[Source excerpt]
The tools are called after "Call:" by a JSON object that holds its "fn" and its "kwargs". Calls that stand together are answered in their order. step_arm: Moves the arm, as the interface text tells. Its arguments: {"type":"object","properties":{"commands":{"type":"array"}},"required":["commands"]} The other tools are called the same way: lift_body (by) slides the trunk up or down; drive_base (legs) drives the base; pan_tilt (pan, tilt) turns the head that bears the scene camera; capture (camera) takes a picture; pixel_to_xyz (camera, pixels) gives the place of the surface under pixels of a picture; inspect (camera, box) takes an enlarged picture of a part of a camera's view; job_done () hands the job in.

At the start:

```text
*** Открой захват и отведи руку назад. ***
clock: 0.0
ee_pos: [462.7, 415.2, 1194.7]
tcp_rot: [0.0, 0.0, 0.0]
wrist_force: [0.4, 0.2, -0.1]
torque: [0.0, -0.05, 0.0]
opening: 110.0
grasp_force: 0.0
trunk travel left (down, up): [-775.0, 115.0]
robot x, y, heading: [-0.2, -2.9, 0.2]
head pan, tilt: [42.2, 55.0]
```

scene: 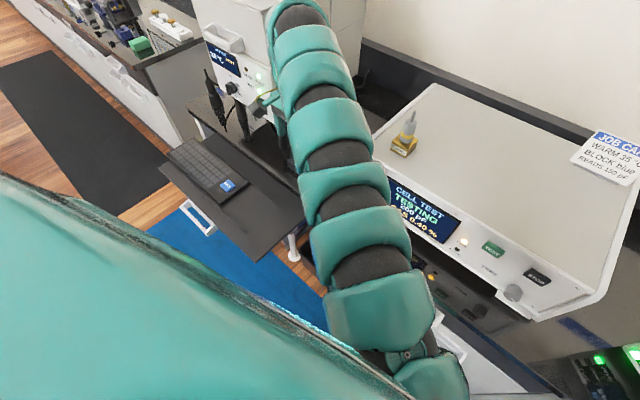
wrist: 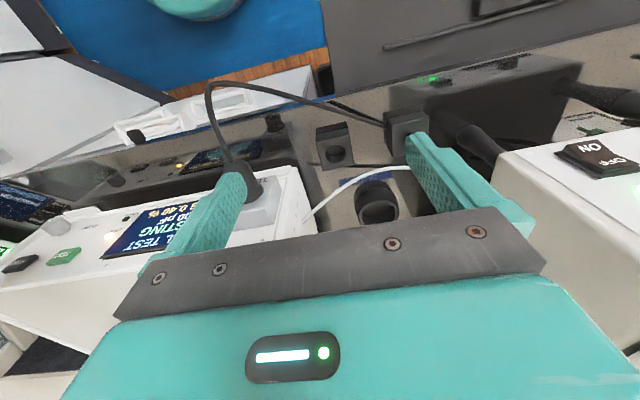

[What is expected] Quote the preceding listing precisely and completely, omitting its images. Use JSON: a list with one string for each line that is not empty.

[Task result]
[
  "The tools are called after \"Call:\" by a JSON object that holds its \"fn\" and its \"kwargs\". Calls that stand together are answered in their order. step_arm: Moves the arm, as the interface text tells. Its arguments: {\"type\":\"object\",\"properties\":{\"commands\":{\"type\":\"array\"}},\"required\":[\"commands\"]} The other tools are called the same way: lift_body (by) slides the trunk up or down; drive_base (legs) drives the base; pan_tilt (pan, tilt) turns the head that bears the scene camera; capture (camera) takes a picture; pixel_to_xyz (camera, pixels) gives the place of the surface under pixels of a picture; inspect (camera, box) takes an enlarged picture of a part of a camera's view; job_done () hands the job in.",
  "At the start:",
  "```text",
  "*** Открой захват и отведи руку назад. ***",
  "clock: 0.0",
  "ee_pos: [462.7, 415.2, 1194.7]",
  "tcp_rot: [0.0, 0.0, 0.0]",
  "wrist_force: [0.4, 0.2, -0.1]",
  "torque: [0.0, -0.05, 0.0]",
  "opening: 110.0",
  "grasp_force: 0.0",
  "trunk travel left (down, up): [-775.0, 115.0]",
  "robot x, y, heading: [-0.2, -2.9, 0.2]",
  "head pan, tilt: [42.2, 55.0]",
  "```",
  "scene: ",
  "wrist: "
]